- EXERCISE GOAL: Write what comes next in the document text.

== DOCUMENT TEXT

Opinion
Case No. 07CR1477-L.
March 22, 2010
ORDER
On March 8, 2010, the Court of Appeals invited this Court to address Cirilo Flores-Perez's ("Petitioner") Petition for Writ of Mandamus. The Court submits this response to clarify and reaffirm its December 1, 2009 denial of Petitioner's request for a preliminary hearing.
I. BACKGROUND
On November 8, 2007, Petitioner was convicted of attempted transportation of an illegal alien, in violation of 8 U.S.C. § 1324(a)(1)(A)(ii), in the instant case, D.C. No. 07CR1477-L. On February 4, 2008, the Court sentenced Petitioner to 30 months imprisonment, followed by 3 years supervised release. One of the mandatory conditions of Petitioner's supervised release was "not to commit another federal, state, or local crime."
On July 29, 2009, Petitioner was released from custody and his term of supervised release commenced. Shortly thereafter, on September 11, 2009, Petitioner was arrested for alien smuggling. On September 23, 2009, an indictment was returned, charging Petitioner with attempted transportation of illegal aliens in violation of 8 U.S.C. § 1324(a)(1)(A)(ii). The case was assigned to District Judge Sabraw, D.C. No. 09CR3487-DMS (hereinafter "the new case").

====
== SOURCE MATERIAL

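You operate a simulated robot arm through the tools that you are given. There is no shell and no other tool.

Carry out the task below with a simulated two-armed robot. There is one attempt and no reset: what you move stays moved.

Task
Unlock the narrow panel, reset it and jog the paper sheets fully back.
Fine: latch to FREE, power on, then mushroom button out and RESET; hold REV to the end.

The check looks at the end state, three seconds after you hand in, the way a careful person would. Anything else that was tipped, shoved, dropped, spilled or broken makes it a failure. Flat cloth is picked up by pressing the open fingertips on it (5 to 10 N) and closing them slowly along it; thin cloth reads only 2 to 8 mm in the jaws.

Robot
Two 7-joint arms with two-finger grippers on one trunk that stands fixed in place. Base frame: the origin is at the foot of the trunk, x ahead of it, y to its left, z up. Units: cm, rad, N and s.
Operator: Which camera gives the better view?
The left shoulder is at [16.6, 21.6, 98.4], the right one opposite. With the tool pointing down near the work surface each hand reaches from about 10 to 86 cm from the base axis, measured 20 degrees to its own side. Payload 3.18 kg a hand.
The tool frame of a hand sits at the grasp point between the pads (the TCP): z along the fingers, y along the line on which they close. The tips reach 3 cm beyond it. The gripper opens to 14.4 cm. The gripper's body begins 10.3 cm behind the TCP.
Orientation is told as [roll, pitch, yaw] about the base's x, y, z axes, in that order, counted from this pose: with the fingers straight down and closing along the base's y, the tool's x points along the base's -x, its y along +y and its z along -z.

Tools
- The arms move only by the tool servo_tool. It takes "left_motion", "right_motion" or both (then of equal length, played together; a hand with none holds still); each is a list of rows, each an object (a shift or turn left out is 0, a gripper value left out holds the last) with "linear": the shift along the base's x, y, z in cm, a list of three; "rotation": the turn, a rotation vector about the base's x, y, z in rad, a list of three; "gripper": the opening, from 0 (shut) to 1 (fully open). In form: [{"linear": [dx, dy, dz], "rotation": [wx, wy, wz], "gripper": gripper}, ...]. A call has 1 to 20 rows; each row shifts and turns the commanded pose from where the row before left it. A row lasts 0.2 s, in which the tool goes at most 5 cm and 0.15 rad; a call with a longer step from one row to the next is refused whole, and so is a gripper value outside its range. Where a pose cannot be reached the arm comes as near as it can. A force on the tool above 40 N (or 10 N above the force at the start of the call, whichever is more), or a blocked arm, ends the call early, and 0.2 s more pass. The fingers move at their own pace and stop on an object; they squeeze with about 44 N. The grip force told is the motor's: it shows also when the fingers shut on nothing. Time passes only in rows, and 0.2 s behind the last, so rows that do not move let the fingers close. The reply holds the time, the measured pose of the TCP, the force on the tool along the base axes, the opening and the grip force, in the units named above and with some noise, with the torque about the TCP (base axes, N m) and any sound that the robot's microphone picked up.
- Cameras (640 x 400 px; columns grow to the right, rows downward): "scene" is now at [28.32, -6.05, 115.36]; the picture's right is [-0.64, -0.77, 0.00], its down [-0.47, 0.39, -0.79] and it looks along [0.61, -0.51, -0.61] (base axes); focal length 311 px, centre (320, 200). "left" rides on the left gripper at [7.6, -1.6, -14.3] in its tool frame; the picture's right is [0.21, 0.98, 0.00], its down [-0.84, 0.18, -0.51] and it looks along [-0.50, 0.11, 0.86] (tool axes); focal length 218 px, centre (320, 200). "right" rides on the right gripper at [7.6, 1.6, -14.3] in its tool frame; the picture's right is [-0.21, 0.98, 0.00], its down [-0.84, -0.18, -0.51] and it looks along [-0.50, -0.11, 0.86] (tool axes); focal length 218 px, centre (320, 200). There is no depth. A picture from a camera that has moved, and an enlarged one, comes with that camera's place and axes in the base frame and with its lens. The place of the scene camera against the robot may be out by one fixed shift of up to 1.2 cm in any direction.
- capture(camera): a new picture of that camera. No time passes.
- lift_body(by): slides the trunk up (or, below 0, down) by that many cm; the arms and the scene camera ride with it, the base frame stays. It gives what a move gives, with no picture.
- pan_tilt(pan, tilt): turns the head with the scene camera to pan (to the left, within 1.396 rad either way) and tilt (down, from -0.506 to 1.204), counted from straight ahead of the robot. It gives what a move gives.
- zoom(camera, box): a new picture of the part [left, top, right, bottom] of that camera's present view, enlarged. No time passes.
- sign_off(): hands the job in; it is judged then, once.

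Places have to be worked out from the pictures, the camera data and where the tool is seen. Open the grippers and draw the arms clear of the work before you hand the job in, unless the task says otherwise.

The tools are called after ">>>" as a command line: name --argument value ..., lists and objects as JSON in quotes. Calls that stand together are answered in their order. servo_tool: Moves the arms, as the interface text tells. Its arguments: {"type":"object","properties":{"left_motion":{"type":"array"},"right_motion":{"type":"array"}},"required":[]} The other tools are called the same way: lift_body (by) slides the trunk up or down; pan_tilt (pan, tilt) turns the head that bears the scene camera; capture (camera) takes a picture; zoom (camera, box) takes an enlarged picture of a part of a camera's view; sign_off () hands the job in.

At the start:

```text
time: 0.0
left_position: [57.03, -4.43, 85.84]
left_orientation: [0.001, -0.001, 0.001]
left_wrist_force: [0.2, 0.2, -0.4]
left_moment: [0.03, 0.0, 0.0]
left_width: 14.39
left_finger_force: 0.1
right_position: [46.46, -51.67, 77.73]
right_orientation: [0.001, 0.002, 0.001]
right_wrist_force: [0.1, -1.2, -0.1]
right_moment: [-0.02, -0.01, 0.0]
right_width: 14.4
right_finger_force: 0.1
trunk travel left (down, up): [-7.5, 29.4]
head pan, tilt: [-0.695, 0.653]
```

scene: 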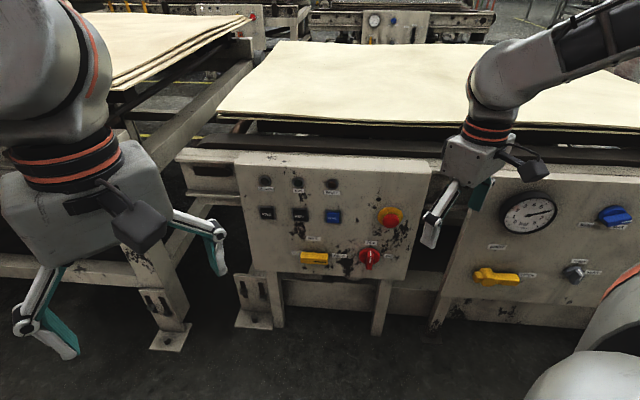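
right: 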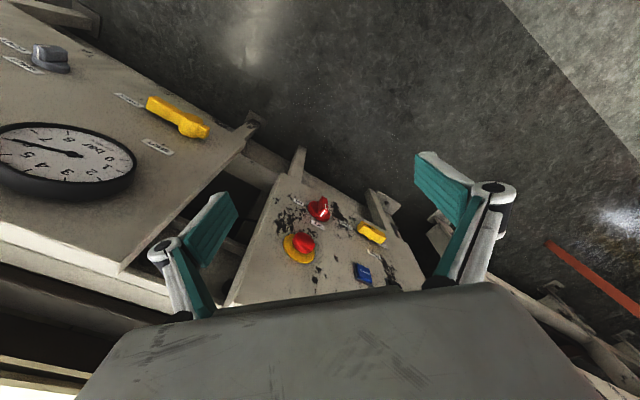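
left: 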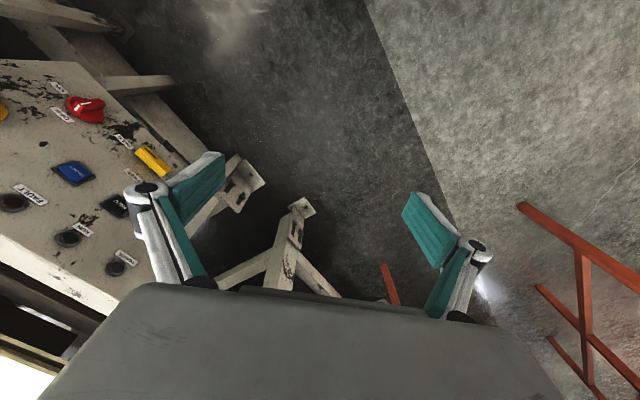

====

- WRITTEN RESPONSE:
On November 6, 2009, a Petition for Warrant or Summons for Offender Under Supervision was issued in the instant case on the basis of the indictment in the new case. On November 17, 2009, a preliminary hearing was held before Magistrate Judge McCurine on the alleged supervised release violation. Petitioner requested an opportunity to question adverse witnesses at the hearing. Judge McCurine denied the request, finding the interests of justice did not require live witness testimony. Judge McCurine further found there was probable cause that Petitioner had violated his supervised release, and referred the matter to this Court for the revocation hearing.
Petitioner was in custody on the new alien smuggling charge when the Court issued the warrant for violating his supervised release.
On December 1, 2009, Petitioner moved this Court to hold a contested hearing on the alleged violation. The Court denied the motion and set the final revocation hearing for February 1, 2010. Petitioner objected and requested a preliminary hearing pursuant to Rule 32.1(b). The Court denied his request.
The Court selected February 1, 2010 for the final revocation hearing because it was the first available date after Petitioner's trial in the new case, which started on January 25, 2010.
On January 25, 2010, Petitioner's trial in the new case commenced. The jury was unable to reach a verdict, and a mistrial was declared on January 29, 2010. Currently, a re-trial is set for April 12, 2010. Petitioner's revocation hearing has been continued to April 19, 2010.
II. DISCUSSION
A. PETITIONER DOES NOT HAVE A RIGHT TO A PRELIMINARY HEARING
Petitioner argues the Court violated his due process rights and Rule 32.1 by denying his request for a preliminary hearing. As an initial note, Petitioner did receive a preliminary hearing on November 17, 2009. At that hearing, the Magistrate Judge found probable cause that Petitioner violated his supervised release. Petitioner just did not have the opportunity to question the agents who arrested him. Even if the Magistrate Judge's rulings were erroneous, the relief Petitioner seeks is not appropriate because he has no right to a preliminary hearing.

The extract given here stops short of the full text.